[Data shown]

* start *

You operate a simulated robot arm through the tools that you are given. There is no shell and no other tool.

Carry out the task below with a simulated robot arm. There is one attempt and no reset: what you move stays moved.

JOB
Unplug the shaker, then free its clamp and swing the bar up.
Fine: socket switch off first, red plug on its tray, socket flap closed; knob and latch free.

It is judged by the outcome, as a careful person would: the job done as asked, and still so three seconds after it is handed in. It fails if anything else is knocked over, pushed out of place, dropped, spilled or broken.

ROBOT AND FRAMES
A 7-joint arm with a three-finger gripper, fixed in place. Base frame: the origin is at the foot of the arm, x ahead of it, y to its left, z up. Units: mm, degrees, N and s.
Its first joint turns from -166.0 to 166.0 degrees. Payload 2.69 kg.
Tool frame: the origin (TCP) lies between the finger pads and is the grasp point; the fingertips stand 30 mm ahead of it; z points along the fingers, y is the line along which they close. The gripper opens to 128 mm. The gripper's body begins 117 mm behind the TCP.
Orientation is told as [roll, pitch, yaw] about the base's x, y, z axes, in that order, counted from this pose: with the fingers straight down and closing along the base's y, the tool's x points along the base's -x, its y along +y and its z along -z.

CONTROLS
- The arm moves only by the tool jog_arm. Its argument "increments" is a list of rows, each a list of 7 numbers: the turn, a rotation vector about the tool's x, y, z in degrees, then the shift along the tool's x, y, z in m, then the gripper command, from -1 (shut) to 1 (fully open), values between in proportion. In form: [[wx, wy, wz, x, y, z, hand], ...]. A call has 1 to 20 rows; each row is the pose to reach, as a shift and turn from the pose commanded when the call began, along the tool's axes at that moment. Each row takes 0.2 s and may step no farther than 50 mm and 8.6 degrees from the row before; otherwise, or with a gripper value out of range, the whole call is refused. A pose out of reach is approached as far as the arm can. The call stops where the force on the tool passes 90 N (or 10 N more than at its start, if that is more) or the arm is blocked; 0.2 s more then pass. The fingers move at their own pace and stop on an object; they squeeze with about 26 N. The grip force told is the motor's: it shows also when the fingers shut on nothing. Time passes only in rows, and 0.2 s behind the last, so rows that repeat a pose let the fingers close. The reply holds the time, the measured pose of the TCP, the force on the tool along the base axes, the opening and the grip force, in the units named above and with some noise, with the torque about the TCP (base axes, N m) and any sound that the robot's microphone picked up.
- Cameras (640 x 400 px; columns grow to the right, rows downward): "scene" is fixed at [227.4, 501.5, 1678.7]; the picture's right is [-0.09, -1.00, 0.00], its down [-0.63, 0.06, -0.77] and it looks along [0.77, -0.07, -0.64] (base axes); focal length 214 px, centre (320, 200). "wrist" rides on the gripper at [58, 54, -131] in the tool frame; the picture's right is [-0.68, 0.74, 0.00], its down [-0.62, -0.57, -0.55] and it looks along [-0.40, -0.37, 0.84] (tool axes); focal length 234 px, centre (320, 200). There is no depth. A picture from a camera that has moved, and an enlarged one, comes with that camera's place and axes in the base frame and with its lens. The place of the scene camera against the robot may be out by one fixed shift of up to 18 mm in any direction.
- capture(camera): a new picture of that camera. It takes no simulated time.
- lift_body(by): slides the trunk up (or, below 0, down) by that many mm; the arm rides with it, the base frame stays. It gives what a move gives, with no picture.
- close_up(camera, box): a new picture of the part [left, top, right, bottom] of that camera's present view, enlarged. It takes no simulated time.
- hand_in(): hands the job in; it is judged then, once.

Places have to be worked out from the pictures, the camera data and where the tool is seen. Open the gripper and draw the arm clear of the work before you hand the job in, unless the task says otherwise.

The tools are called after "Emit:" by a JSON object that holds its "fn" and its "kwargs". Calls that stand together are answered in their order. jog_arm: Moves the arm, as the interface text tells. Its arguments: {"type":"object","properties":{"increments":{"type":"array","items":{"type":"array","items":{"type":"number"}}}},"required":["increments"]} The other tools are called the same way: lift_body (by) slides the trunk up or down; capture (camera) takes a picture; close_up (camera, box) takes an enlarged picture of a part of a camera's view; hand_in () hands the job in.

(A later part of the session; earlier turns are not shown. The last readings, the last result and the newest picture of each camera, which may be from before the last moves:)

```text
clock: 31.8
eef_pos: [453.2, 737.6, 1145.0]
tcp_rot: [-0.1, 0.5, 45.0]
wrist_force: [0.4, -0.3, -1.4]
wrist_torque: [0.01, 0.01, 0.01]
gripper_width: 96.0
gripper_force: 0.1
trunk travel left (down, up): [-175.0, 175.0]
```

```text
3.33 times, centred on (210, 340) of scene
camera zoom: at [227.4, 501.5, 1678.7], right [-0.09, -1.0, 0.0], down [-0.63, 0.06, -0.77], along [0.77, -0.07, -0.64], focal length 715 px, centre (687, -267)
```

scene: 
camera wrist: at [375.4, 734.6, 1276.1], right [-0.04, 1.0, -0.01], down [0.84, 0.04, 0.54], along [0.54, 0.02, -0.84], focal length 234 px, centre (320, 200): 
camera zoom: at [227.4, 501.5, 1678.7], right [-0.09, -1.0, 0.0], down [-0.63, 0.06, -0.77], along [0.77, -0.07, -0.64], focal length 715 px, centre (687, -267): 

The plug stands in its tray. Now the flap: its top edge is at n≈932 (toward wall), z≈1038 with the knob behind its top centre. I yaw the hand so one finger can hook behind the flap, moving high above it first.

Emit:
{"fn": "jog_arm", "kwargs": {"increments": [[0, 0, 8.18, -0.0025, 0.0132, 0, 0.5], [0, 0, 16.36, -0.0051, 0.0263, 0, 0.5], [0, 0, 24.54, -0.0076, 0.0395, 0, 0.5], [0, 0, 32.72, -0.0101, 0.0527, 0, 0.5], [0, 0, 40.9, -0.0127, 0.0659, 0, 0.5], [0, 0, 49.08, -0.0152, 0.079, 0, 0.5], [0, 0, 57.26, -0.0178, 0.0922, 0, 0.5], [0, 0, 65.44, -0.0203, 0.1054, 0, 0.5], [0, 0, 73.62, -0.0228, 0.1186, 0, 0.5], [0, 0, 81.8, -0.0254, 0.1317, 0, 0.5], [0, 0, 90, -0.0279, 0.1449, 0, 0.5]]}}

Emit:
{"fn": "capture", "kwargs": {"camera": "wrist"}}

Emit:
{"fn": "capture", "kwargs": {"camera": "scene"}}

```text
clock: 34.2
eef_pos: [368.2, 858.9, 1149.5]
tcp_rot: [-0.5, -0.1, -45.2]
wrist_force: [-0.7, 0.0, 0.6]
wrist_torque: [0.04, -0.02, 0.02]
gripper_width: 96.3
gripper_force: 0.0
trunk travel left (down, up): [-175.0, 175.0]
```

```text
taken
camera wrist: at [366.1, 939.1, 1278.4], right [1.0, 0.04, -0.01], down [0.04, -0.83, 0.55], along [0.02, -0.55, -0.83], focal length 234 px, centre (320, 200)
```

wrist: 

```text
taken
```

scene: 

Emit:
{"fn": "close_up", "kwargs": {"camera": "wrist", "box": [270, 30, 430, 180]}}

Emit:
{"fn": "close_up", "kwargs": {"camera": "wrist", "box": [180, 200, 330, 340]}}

* end *

Quote every line of the data, word for word.

[Answer to this exercise]
You operate a simulated robot arm through the tools that you are given. There is no shell and no other tool.

Carry out the task below with a simulated robot arm. There is one attempt and no reset: what you move stays moved.

JOB
Unplug the shaker, then free its clamp and swing the bar up.
Fine: socket switch off first, red plug on its tray, socket flap closed; knob and latch free.

It is judged by the outcome, as a careful person would: the job done as asked, and still so three seconds after it is handed in. It fails if anything else is knocked over, pushed out of place, dropped, spilled or broken.

ROBOT AND FRAMES
A 7-joint arm with a three-finger gripper, fixed in place. Base frame: the origin is at the foot of the arm, x ahead of it, y to its left, z up. Units: mm, degrees, N and s.
Its first joint turns from -166.0 to 166.0 degrees. Payload 2.69 kg.
Tool frame: the origin (TCP) lies between the finger pads and is the grasp point; the fingertips stand 30 mm ahead of it; z points along the fingers, y is the line along which they close. The gripper opens to 128 mm. The gripper's body begins 117 mm behind the TCP.
Orientation is told as [roll, pitch, yaw] about the base's x, y, z axes, in that order, counted from this pose: with the fingers straight down and closing along the base's y, the tool's x points along the base's -x, its y along +y and its z along -z.

CONTROLS
- The arm moves only by the tool jog_arm. Its argument "increments" is a list of rows, each a list of 7 numbers: the turn, a rotation vector about the tool's x, y, z in degrees, then the shift along the tool's x, y, z in m, then the gripper command, from -1 (shut) to 1 (fully open), values between in proportion. In form: [[wx, wy, wz, x, y, z, hand], ...]. A call has 1 to 20 rows; each row is the pose to reach, as a shift and turn from the pose commanded when the call began, along the tool's axes at that moment. Each row takes 0.2 s and may step no farther than 50 mm and 8.6 degrees from the row before; otherwise, or with a gripper value out of range, the whole call is refused. A pose out of reach is approached as far as the arm can. The call stops where the force on the tool passes 90 N (or 10 N more than at its start, if that is more) or the arm is blocked; 0.2 s more then pass. The fingers move at their own pace and stop on an object; they squeeze with about 26 N. The grip force told is the motor's: it shows also when the fingers shut on nothing. Time passes only in rows, and 0.2 s behind the last, so rows that repeat a pose let the fingers close. The reply holds the time, the measured pose of the TCP, the force on the tool along the base axes, the opening and the grip force, in the units named above and with some noise, with the torque about the TCP (base axes, N m) and any sound that the robot's microphone picked up.
- Cameras (640 x 400 px; columns grow to the right, rows downward): "scene" is fixed at [227.4, 501.5, 1678.7]; the picture's right is [-0.09, -1.00, 0.00], its down [-0.63, 0.06, -0.77] and it looks along [0.77, -0.07, -0.64] (base axes); focal length 214 px, centre (320, 200). "wrist" rides on the gripper at [58, 54, -131] in the tool frame; the picture's right is [-0.68, 0.74, 0.00], its down [-0.62, -0.57, -0.55] and it looks along [-0.40, -0.37, 0.84] (tool axes); focal length 234 px, centre (320, 200). There is no depth. A picture from a camera that has moved, and an enlarged one, comes with that camera's place and axes in the base frame and with its lens. The place of the scene camera against the robot may be out by one fixed shift of up to 18 mm in any direction.
- capture(camera): a new picture of that camera. It takes no simulated time.
- lift_body(by): slides the trunk up (or, below 0, down) by that many mm; the arm rides with it, the base frame stays. It gives what a move gives, with no picture.
- close_up(camera, box): a new picture of the part [left, top, right, bottom] of that camera's present view, enlarged. It takes no simulated time.
- hand_in(): hands the job in; it is judged then, once.

Places have to be worked out from the pictures, the camera data and where the tool is seen. Open the gripper and draw the arm clear of the work before you hand the job in, unless the task says otherwise.

The tools are called after "Emit:" by a JSON object that holds its "fn" and its "kwargs". Calls that stand together are answered in their order. jog_arm: Moves the arm, as the interface text tells. Its arguments: {"type":"object","properties":{"increments":{"type":"array","items":{"type":"array","items":{"type":"number"}}}},"required":["increments"]} The other tools are called the same way: lift_body (by) slides the trunk up or down; capture (camera) takes a picture; close_up (camera, box) takes an enlarged picture of a part of a camera's view; hand_in () hands the job in.

(A later part of the session; earlier turns are not shown. The last readings, the last result and the newest picture of each camera, which may be from before the last moves:)

```text
clock: 31.8
eef_pos: [453.2, 737.6, 1145.0]
tcp_rot: [-0.1, 0.5, 45.0]
wrist_force: [0.4, -0.3, -1.4]
wrist_torque: [0.01, 0.01, 0.01]
gripper_width: 96.0
gripper_force: 0.1
trunk travel left (down, up): [-175.0, 175.0]
```

```text
3.33 times, centred on (210, 340) of scene
camera zoom: at [227.4, 501.5, 1678.7], right [-0.09, -1.0, 0.0], down [-0.63, 0.06, -0.77], along [0.77, -0.07, -0.64], focal length 715 px, centre (687, -267)
```

scene: 
camera wrist: at [375.4, 734.6, 1276.1], right [-0.04, 1.0, -0.01], down [0.84, 0.04, 0.54], along [0.54, 0.02, -0.84], focal length 234 px, centre (320, 200): 
camera zoom: at [227.4, 501.5, 1678.7], right [-0.09, -1.0, 0.0], down [-0.63, 0.06, -0.77], along [0.77, -0.07, -0.64], focal length 715 px, centre (687, -267): 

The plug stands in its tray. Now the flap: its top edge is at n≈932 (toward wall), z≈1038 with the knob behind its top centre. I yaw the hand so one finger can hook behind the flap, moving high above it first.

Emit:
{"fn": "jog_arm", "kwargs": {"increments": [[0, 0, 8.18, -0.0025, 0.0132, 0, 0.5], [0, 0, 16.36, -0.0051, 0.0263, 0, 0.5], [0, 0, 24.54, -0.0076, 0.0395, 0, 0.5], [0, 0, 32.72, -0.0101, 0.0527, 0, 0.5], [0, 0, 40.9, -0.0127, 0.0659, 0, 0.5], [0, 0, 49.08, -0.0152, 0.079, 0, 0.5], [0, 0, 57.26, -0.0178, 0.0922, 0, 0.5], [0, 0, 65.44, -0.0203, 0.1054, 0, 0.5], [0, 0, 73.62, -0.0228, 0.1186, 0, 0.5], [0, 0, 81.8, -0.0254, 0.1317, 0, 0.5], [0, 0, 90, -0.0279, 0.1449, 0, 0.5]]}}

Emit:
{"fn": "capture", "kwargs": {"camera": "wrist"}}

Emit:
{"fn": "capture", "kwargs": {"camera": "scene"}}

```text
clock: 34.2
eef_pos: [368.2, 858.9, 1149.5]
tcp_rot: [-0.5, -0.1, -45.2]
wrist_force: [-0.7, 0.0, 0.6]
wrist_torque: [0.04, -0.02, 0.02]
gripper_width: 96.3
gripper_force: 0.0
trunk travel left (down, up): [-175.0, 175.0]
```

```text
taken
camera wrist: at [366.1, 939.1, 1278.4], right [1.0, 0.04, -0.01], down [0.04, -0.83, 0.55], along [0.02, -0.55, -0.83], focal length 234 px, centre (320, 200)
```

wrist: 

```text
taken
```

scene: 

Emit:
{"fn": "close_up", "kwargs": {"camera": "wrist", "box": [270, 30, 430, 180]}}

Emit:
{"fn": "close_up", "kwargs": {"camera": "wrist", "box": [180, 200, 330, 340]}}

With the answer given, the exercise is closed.